• _Data section_
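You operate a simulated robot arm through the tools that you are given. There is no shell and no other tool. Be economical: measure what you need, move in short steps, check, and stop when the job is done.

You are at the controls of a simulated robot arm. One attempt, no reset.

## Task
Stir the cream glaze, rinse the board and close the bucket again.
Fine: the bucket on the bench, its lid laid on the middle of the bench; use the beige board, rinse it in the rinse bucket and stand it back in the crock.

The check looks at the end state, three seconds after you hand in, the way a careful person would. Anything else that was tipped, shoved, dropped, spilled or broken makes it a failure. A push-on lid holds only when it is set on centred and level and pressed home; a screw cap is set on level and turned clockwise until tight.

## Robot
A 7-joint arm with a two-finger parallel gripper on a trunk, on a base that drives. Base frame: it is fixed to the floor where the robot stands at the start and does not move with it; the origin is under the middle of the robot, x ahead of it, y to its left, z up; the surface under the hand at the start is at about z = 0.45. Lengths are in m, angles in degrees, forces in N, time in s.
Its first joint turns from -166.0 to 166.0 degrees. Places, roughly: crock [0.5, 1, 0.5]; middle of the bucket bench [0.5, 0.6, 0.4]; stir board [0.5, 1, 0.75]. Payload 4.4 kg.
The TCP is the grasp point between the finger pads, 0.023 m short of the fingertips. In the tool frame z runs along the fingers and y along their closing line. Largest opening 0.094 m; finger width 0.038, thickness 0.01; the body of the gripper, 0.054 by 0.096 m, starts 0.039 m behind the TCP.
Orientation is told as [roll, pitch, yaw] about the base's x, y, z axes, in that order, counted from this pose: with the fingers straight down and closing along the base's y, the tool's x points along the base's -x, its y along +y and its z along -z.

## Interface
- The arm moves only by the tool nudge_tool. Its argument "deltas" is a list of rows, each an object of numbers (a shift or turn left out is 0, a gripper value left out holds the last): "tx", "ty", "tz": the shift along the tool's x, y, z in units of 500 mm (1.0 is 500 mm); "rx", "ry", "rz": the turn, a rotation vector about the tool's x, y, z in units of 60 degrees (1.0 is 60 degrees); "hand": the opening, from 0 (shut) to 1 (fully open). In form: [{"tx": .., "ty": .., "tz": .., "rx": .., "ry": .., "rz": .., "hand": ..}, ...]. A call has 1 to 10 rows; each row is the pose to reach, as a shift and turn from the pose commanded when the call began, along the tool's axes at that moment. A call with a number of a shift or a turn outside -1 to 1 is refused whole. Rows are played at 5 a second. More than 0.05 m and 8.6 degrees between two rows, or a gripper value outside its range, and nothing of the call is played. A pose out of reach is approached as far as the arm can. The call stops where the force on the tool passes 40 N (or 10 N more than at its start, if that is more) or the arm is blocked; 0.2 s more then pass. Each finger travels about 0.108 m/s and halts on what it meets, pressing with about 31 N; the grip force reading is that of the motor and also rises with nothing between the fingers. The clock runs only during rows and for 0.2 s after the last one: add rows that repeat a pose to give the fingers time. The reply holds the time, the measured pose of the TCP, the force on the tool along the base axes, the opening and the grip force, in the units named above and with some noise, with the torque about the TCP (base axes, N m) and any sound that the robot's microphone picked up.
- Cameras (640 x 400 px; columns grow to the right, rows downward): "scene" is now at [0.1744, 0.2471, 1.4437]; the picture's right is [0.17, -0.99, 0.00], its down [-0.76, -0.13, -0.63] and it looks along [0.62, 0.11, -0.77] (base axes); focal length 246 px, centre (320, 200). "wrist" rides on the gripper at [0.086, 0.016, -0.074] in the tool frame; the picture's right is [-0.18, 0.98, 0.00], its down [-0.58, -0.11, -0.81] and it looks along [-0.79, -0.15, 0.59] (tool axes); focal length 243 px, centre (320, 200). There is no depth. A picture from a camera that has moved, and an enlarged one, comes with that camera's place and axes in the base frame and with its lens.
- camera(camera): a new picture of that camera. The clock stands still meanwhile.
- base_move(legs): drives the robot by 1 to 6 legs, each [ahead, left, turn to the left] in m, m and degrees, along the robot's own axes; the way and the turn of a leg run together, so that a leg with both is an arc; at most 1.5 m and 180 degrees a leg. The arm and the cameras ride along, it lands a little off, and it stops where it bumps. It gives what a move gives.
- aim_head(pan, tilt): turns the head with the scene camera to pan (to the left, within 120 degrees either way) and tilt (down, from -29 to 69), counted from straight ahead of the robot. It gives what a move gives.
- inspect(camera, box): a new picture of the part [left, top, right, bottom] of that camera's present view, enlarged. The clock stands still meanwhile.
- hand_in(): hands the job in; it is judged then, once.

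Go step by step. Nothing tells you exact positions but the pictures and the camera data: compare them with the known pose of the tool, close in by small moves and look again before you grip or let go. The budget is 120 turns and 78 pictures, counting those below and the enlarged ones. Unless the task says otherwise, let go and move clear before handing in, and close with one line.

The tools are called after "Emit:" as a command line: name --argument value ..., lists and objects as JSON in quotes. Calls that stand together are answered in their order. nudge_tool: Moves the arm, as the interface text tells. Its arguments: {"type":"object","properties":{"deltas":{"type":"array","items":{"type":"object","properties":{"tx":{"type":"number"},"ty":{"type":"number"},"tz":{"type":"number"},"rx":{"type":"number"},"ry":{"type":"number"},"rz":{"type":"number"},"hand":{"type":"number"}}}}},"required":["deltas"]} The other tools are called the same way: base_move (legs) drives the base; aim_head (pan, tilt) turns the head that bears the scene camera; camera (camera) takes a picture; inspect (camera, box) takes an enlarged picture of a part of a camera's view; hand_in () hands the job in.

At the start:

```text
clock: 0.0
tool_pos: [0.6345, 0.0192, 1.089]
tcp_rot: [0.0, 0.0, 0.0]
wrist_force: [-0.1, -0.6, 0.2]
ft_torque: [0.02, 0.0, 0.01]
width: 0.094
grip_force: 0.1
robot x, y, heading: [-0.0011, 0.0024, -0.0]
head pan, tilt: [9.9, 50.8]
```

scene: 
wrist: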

• _What needs to be done_
Extract from the data every line where "short" shows up.

• _Answer for the task_
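You operate a simulated robot arm through the tools that you are given. There is no shell and no other tool. Be economical: measure what you need, move in short steps, check, and stop when the job is done.
The TCP is the grasp point between the finger pads, 0.023 m short of the fingertips. In the tool frame z runs along the fingers and y along their closing line. Largest opening 0.094 m; finger width 0.038, thickness 0.01; the body of the gripper, 0.054 by 0.096 m, starts 0.039 m behind the TCP.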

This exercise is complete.